---------- Source excerpt ----------

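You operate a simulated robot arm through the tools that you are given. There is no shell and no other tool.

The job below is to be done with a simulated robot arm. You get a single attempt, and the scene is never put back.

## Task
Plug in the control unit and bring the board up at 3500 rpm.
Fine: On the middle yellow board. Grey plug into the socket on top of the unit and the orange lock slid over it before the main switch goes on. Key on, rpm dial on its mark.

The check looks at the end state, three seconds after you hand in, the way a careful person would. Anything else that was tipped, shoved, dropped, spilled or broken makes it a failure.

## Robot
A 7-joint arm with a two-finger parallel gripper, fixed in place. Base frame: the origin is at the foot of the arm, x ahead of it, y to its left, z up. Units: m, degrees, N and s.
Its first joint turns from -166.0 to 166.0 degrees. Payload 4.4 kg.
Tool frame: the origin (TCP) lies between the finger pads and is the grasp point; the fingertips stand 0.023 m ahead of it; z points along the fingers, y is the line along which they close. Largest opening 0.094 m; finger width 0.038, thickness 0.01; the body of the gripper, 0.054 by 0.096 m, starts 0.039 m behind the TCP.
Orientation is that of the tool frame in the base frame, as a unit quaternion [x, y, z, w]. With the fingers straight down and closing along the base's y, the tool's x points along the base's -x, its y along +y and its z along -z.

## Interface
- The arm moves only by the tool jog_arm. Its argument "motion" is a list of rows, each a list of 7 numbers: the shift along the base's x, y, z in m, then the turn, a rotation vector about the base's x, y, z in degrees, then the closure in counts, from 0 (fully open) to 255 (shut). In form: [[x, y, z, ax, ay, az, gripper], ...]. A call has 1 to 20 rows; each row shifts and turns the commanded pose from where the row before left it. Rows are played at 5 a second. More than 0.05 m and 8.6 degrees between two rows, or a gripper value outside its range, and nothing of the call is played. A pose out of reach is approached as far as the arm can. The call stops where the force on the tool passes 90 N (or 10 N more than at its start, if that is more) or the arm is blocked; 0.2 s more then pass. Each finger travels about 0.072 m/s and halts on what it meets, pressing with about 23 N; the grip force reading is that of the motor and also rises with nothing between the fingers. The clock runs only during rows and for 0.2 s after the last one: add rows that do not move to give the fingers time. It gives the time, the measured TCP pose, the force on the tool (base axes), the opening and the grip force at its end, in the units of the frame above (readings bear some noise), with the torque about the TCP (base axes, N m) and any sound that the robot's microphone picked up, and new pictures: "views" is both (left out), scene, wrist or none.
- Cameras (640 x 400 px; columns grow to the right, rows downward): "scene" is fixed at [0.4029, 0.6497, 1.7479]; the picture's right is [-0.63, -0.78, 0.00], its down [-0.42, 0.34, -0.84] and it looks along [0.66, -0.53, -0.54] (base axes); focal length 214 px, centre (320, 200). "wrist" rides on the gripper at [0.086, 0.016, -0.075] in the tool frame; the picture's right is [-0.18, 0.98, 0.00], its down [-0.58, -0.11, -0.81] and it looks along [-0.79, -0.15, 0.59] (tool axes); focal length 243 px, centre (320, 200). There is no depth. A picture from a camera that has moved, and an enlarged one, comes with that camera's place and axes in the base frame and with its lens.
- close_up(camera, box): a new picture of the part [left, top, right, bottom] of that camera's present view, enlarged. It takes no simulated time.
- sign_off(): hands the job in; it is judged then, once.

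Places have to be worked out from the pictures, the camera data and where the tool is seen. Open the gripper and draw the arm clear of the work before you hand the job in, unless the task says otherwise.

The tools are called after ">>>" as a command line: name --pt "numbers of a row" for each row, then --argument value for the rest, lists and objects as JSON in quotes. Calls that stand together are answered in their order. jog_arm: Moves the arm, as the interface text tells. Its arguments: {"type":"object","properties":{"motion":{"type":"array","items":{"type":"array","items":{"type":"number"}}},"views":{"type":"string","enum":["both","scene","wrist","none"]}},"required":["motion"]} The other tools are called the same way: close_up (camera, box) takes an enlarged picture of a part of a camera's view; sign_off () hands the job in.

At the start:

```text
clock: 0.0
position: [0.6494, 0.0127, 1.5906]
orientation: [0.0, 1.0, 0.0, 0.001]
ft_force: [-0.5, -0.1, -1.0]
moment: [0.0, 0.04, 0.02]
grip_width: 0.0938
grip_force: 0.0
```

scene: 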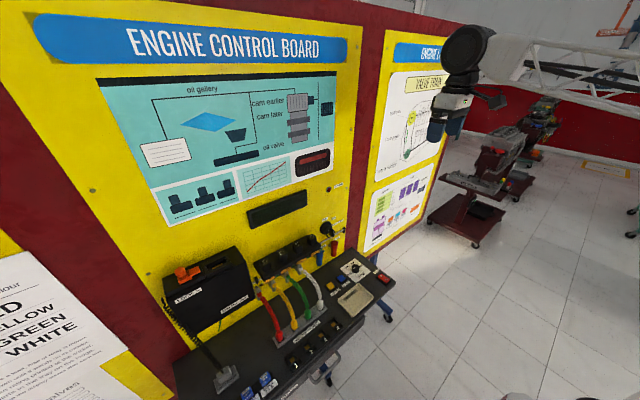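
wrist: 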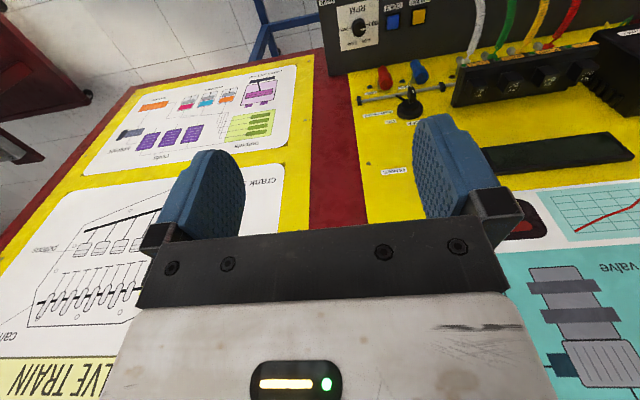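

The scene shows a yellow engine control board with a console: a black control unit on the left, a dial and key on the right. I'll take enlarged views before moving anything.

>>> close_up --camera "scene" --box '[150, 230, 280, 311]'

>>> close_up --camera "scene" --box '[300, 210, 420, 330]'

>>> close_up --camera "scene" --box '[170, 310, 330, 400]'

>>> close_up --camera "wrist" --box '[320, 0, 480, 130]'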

----------

Exactly as written, return every line of the listing, but not the pictures.

-- Solution to this task --
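You operate a simulated robot arm through the tools that you are given. There is no shell and no other tool.

The job below is to be done with a simulated robot arm. You get a single attempt, and the scene is never put back.

## Task
Plug in the control unit and bring the board up at 3500 rpm.
Fine: On the middle yellow board. Grey plug into the socket on top of the unit and the orange lock slid over it before the main switch goes on. Key on, rpm dial on its mark.

The check looks at the end state, three seconds after you hand in, the way a careful person would. Anything else that was tipped, shoved, dropped, spilled or broken makes it a failure.

## Robot
A 7-joint arm with a two-finger parallel gripper, fixed in place. Base frame: the origin is at the foot of the arm, x ahead of it, y to its left, z up. Units: m, degrees, N and s.
Its first joint turns from -166.0 to 166.0 degrees. Payload 4.4 kg.
Tool frame: the origin (TCP) lies between the finger pads and is the grasp point; the fingertips stand 0.023 m ahead of it; z points along the fingers, y is the line along which they close. Largest opening 0.094 m; finger width 0.038, thickness 0.01; the body of the gripper, 0.054 by 0.096 m, starts 0.039 m behind the TCP.
Orientation is that of the tool frame in the base frame, as a unit quaternion [x, y, z, w]. With the fingers straight down and closing along the base's y, the tool's x points along the base's -x, its y along +y and its z along -z.

## Interface
- The arm moves only by the tool jog_arm. Its argument "motion" is a list of rows, each a list of 7 numbers: the shift along the base's x, y, z in m, then the turn, a rotation vector about the base's x, y, z in degrees, then the closure in counts, from 0 (fully open) to 255 (shut). In form: [[x, y, z, ax, ay, az, gripper], ...]. A call has 1 to 20 rows; each row shifts and turns the commanded pose from where the row before left it. Rows are played at 5 a second. More than 0.05 m and 8.6 degrees between two rows, or a gripper value outside its range, and nothing of the call is played. A pose out of reach is approached as far as the arm can. The call stops where the force on the tool passes 90 N (or 10 N more than at its start, if that is more) or the arm is blocked; 0.2 s more then pass. Each finger travels about 0.072 m/s and halts on what it meets, pressing with about 23 N; the grip force reading is that of the motor and also rises with nothing between the fingers. The clock runs only during rows and for 0.2 s after the last one: add rows that do not move to give the fingers time. It gives the time, the measured TCP pose, the force on the tool (base axes), the opening and the grip force at its end, in the units of the frame above (readings bear some noise), with the torque about the TCP (base axes, N m) and any sound that the robot's microphone picked up, and new pictures: "views" is both (left out), scene, wrist or none.
- Cameras (640 x 400 px; columns grow to the right, rows downward): "scene" is fixed at [0.4029, 0.6497, 1.7479]; the picture's right is [-0.63, -0.78, 0.00], its down [-0.42, 0.34, -0.84] and it looks along [0.66, -0.53, -0.54] (base axes); focal length 214 px, centre (320, 200). "wrist" rides on the gripper at [0.086, 0.016, -0.075] in the tool frame; the picture's right is [-0.18, 0.98, 0.00], its down [-0.58, -0.11, -0.81] and it looks along [-0.79, -0.15, 0.59] (tool axes); focal length 243 px, centre (320, 200). There is no depth. A picture from a camera that has moved, and an enlarged one, comes with that camera's place and axes in the base frame and with its lens.
- close_up(camera, box): a new picture of the part [left, top, right, bottom] of that camera's present view, enlarged. It takes no simulated time.
- sign_off(): hands the job in; it is judged then, once.

Places have to be worked out from the pictures, the camera data and where the tool is seen. Open the gripper and draw the arm clear of the work before you hand the job in, unless the task says otherwise.

The tools are called after ">>>" as a command line: name --pt "numbers of a row" for each row, then --argument value for the rest, lists and objects as JSON in quotes. Calls that stand together are answered in their order. jog_arm: Moves the arm, as the interface text tells. Its arguments: {"type":"object","properties":{"motion":{"type":"array","items":{"type":"array","items":{"type":"number"}}},"views":{"type":"string","enum":["both","scene","wrist","none"]}},"required":["motion"]} The other tools are called the same way: close_up (camera, box) takes an enlarged picture of a part of a camera's view; sign_off () hands the job in.

At the start:

```text
clock: 0.0
position: [0.6494, 0.0127, 1.5906]
orientation: [0.0, 1.0, 0.0, 0.001]
ft_force: [-0.5, -0.1, -1.0]
moment: [0.0, 0.04, 0.02]
grip_width: 0.0938
grip_force: 0.0
```

scene: 
wrist: 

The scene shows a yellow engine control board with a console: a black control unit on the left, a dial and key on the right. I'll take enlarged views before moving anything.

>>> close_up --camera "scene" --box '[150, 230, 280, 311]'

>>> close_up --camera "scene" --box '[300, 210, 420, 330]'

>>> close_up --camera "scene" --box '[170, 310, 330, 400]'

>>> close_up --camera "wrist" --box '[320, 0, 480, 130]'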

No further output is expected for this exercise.